**Exercise requirements:**
1: Return only the lines between the line holding "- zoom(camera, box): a" and the line holding "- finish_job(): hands", the two boundary lines included, exactly as they appear. Format the lines as a JSON array of strings and drop empty lines.
2: Supply the part of the passage shown that comes after its last sentence.

**Passage shown:**
━━━━━━

Pregnancy Week 3: What to Expect
Baby's development, your body's changes, common symptoms, what to eat, and what to do this week.
Baby's development at week 3
Conception happens this week. A single sperm fertilizes the egg in the fallopian tube, creating a zygote — a single cell with the full set of 46 chromosomes that determine your baby's genetic blueprint, including sex, eye color, and hundreds of other traits. Over the next several days, the zygote divides rapidly as it travels down the fallopian tube toward the uterus. By the end of week 3, the cluster of cells (now called a blastocyst) is about to implant in the uterine lining.
What's happening in your body
Hormonally, your body does not know yet. Progesterone rises after ovulation to thicken and stabilize the uterine lining. If the egg is fertilized and implants successfully, the blastocyst starts producing hCG (human chorionic gonadotropin) — the hormone home pregnancy tests detect. Most people feel nothing different in week 3. Some experience implantation cramping (mild, low pelvic, lasts a few hours) or very light spotting at the very end of the week, but most do not.
Common symptoms at week 3
Most people: nothing noticeable. A few may feel mild lower-pelvic twinges or light spotting (pinkish or brown) toward the end of week 3 as the blastocyst implants. Slight breast fullness or tenderness can start late this week. Pregnancy tests are still usually negative this early — hCG levels need a few more days to climb high enough to detect.
How to feel better this week
Keep taking the prenatal vitamin daily — the neural tube begins forming right after implantation. Continue avoiding alcohol and limiting caffeine. If you take any prescription medication for chronic conditions, do not stop suddenly, but do talk to your prescribing doctor about pregnancy safety — many meds have safer alternatives that can be started now. Avoid raw fish, deli meats, soft cheeses, and high-mercury fish from this point on.

━━━━━━

**Records of tool sessions:**
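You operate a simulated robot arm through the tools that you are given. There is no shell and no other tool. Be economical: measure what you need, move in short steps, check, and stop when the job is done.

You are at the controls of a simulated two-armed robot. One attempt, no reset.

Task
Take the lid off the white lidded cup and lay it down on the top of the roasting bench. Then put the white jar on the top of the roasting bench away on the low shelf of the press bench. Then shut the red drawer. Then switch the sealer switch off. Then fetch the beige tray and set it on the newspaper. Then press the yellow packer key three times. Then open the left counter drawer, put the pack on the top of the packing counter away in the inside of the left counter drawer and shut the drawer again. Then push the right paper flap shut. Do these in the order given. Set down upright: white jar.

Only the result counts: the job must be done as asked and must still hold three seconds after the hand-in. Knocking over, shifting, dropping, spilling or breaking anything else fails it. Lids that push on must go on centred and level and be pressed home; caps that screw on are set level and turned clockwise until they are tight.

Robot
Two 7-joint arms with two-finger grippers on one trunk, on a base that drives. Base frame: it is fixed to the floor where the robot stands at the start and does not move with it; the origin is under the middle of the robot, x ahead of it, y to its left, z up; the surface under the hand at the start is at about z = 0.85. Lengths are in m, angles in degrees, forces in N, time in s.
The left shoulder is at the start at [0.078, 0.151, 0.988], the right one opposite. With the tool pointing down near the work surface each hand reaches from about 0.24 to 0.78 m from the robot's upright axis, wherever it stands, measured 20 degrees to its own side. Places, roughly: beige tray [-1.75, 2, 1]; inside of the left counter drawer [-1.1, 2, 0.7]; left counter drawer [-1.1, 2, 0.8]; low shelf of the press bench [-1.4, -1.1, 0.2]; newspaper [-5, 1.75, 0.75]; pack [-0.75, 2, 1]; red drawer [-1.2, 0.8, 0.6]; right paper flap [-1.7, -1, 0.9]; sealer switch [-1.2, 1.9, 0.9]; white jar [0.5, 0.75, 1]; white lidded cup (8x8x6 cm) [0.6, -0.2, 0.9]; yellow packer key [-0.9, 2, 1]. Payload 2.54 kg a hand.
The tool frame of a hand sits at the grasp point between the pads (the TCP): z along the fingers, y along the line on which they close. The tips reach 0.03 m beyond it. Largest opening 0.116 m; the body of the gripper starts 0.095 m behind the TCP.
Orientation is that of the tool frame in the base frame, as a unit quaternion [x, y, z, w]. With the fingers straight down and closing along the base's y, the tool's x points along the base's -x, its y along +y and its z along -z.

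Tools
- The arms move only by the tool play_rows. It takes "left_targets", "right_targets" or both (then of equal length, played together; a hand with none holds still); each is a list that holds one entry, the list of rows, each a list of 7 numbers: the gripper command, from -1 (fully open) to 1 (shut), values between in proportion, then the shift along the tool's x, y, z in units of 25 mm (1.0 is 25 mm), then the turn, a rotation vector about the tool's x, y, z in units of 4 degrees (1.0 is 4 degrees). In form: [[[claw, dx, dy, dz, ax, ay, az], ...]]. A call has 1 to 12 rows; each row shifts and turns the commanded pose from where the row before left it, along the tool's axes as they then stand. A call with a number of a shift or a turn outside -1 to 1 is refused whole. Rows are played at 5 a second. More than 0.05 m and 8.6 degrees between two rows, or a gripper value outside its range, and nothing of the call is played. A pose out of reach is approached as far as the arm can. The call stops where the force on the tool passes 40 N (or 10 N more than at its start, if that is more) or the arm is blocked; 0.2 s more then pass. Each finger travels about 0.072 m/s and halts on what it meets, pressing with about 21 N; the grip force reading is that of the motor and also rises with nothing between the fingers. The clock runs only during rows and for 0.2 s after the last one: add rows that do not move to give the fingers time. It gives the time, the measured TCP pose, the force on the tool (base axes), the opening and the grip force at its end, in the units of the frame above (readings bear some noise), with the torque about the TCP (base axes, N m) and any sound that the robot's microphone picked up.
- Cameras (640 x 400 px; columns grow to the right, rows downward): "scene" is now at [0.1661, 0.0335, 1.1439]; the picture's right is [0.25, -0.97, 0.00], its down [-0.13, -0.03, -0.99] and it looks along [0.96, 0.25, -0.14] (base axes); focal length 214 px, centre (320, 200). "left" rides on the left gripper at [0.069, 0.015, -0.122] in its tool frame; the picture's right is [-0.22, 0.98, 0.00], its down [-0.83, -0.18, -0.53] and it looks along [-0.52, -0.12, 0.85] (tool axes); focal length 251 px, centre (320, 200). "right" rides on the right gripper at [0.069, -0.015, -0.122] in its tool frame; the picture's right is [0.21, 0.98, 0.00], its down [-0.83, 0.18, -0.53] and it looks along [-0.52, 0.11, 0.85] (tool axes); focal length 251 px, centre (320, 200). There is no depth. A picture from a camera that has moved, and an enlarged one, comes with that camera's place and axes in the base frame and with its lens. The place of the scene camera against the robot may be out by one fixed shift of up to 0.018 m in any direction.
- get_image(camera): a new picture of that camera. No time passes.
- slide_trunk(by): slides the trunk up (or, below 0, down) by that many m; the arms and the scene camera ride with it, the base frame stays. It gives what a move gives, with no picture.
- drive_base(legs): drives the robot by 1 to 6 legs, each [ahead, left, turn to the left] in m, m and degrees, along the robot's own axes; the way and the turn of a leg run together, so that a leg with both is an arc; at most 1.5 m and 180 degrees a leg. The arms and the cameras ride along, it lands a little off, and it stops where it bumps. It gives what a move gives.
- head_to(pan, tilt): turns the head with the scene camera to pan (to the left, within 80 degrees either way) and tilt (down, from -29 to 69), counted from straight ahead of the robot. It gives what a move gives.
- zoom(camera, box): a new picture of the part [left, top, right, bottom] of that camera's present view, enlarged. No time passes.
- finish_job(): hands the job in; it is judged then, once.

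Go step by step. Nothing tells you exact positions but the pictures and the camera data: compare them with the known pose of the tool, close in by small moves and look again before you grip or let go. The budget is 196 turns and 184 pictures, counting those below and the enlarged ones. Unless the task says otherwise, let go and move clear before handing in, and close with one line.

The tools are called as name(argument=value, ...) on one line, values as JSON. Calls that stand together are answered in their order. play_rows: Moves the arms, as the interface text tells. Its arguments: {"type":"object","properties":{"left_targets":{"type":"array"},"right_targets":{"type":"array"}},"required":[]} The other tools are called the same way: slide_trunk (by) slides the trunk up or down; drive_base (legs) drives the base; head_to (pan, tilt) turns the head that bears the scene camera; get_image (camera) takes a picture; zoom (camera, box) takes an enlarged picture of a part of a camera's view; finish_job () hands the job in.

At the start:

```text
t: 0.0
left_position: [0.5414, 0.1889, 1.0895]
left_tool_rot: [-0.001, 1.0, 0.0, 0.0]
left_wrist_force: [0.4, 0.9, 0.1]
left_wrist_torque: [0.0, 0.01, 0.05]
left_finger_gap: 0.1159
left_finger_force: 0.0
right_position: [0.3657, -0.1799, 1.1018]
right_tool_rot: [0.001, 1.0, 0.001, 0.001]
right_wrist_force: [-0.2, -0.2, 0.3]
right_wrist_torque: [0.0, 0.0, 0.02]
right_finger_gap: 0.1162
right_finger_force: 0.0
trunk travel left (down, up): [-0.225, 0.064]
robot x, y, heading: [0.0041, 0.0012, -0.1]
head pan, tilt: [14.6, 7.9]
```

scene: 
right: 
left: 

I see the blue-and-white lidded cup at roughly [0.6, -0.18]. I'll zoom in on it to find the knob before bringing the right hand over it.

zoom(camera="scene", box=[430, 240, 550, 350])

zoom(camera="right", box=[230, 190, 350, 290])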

━━━━━━

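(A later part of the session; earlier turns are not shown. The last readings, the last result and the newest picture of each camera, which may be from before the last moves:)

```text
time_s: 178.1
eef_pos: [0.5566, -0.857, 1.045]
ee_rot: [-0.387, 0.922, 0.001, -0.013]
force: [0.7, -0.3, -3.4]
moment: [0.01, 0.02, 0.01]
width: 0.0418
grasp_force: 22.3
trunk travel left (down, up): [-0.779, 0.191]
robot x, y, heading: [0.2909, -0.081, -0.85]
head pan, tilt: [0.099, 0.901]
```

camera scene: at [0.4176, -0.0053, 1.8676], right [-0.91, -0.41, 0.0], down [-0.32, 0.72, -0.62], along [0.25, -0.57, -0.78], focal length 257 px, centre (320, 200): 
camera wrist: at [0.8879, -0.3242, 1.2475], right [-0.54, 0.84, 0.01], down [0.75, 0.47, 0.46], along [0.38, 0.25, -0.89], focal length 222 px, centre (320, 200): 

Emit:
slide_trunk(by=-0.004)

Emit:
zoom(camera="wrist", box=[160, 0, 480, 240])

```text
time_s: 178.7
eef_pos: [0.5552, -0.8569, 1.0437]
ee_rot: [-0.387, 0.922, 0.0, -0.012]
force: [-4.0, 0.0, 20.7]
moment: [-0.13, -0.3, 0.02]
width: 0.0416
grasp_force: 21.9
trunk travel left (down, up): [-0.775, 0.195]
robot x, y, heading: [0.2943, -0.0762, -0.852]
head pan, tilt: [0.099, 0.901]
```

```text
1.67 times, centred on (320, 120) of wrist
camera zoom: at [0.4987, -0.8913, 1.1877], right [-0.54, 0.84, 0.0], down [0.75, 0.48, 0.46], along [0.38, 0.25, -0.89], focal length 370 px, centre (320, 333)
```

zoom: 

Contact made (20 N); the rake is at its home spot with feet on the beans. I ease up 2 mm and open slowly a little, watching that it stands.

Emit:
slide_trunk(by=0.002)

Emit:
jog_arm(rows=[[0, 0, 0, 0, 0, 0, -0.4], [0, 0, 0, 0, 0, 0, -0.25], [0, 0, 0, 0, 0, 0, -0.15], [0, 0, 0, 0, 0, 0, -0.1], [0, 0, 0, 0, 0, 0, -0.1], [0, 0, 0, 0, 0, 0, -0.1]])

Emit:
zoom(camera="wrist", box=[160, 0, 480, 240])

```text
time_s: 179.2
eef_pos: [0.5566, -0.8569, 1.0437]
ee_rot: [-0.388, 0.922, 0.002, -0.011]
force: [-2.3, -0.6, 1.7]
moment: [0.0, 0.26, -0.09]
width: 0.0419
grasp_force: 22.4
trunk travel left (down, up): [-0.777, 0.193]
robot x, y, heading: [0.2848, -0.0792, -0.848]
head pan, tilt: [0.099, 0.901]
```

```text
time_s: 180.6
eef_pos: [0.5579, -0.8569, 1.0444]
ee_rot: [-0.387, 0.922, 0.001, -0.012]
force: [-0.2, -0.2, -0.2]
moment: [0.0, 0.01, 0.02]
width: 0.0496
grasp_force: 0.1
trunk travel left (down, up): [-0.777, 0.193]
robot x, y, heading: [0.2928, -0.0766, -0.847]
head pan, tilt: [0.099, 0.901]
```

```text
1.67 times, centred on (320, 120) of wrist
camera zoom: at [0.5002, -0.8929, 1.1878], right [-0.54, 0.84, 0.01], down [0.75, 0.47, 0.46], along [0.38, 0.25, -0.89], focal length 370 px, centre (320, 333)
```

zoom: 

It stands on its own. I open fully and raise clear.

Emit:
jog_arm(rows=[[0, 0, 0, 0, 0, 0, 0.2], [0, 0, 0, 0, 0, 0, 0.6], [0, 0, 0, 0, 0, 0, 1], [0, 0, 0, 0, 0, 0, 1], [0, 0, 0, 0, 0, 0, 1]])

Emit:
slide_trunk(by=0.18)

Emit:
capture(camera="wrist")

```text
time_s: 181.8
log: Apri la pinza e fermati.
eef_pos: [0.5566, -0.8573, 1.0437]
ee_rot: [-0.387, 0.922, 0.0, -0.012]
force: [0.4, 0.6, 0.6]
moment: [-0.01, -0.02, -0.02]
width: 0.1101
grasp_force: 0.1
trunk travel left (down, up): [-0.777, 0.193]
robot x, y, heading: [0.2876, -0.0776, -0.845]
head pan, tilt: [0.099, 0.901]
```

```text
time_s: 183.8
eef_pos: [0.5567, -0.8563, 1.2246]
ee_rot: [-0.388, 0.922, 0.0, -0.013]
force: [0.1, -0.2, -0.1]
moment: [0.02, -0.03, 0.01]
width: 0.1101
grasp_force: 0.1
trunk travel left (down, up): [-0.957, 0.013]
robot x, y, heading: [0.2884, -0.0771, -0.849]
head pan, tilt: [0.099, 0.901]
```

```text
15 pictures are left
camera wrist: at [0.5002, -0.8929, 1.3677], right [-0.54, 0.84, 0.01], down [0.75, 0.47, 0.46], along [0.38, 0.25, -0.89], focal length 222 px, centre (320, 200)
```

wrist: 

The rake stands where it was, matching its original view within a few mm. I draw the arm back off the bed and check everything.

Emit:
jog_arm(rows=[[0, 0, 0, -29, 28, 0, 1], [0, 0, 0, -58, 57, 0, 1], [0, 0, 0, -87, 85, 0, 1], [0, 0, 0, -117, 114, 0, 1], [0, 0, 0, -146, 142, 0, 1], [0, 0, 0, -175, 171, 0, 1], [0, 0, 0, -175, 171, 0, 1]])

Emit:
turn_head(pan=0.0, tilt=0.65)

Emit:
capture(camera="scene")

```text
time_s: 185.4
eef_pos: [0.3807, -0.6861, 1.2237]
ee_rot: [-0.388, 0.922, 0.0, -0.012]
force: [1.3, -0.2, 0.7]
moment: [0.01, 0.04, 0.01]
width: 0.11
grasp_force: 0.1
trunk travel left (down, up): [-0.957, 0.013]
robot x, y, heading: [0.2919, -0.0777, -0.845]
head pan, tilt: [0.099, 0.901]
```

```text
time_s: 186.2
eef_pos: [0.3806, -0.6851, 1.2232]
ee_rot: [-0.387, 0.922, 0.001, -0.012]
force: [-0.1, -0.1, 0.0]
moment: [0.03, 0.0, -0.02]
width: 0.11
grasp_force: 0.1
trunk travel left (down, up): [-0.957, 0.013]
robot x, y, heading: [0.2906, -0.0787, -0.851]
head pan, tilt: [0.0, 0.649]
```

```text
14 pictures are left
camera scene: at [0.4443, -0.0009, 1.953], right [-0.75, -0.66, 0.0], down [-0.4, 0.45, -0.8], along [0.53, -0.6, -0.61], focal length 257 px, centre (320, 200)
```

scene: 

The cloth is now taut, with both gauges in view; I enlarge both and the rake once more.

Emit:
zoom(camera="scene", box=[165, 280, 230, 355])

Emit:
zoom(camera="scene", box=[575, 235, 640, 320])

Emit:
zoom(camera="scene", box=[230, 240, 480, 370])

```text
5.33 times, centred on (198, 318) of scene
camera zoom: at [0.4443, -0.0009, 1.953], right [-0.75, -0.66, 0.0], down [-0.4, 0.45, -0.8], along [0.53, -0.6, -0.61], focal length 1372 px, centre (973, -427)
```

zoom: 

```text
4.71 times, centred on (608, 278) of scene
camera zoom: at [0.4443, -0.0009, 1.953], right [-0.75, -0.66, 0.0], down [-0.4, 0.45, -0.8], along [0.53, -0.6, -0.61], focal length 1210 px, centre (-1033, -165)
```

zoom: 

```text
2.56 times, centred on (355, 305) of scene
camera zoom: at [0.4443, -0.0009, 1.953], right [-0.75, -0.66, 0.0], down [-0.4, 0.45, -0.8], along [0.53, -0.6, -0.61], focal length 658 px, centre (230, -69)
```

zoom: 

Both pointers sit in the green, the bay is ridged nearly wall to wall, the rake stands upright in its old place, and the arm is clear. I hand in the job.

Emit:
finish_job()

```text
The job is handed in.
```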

━━━━━━

**Written answers:**
1:
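[
  "- zoom(camera, box): a new picture of the part [left, top, right, bottom] of that camera's present view, enlarged. No time passes.",
  "- finish_job(): hands the job in; it is judged then, once."
]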

2:
Nutrition focus for week 3
Folate remains the most important nutrient. Iron and B12 also matter — eggs, lean red meat, beans, fortified cereals. Choline (egg yolks, salmon, peanuts) supports brain and spinal cord formation. Drink 8-10 glasses of water daily to support the rapidly increasing blood volume that comes next.
For your partner
If you are not trying to conceive but think it may have happened, you can take a test in about 10-12 days. Try not to lean too hard on your partner for "is this real" reassurance — even the most accurate tests need a few more days to give a clear answer. Plan a calm, low-stakes test moment.
This week's to-do
Continue prenatal vitamin. Avoid the foods on the "do not eat" list (raw fish, deli meats, soft cheeses, alcohol, high-mercury fish).
Is this normal?
Implantation does not always succeed even when fertilization happens. An estimated 30-50% of fertilized eggs do not implant — most before anyone realizes anything happened. This is a normal part of biology, not a failure.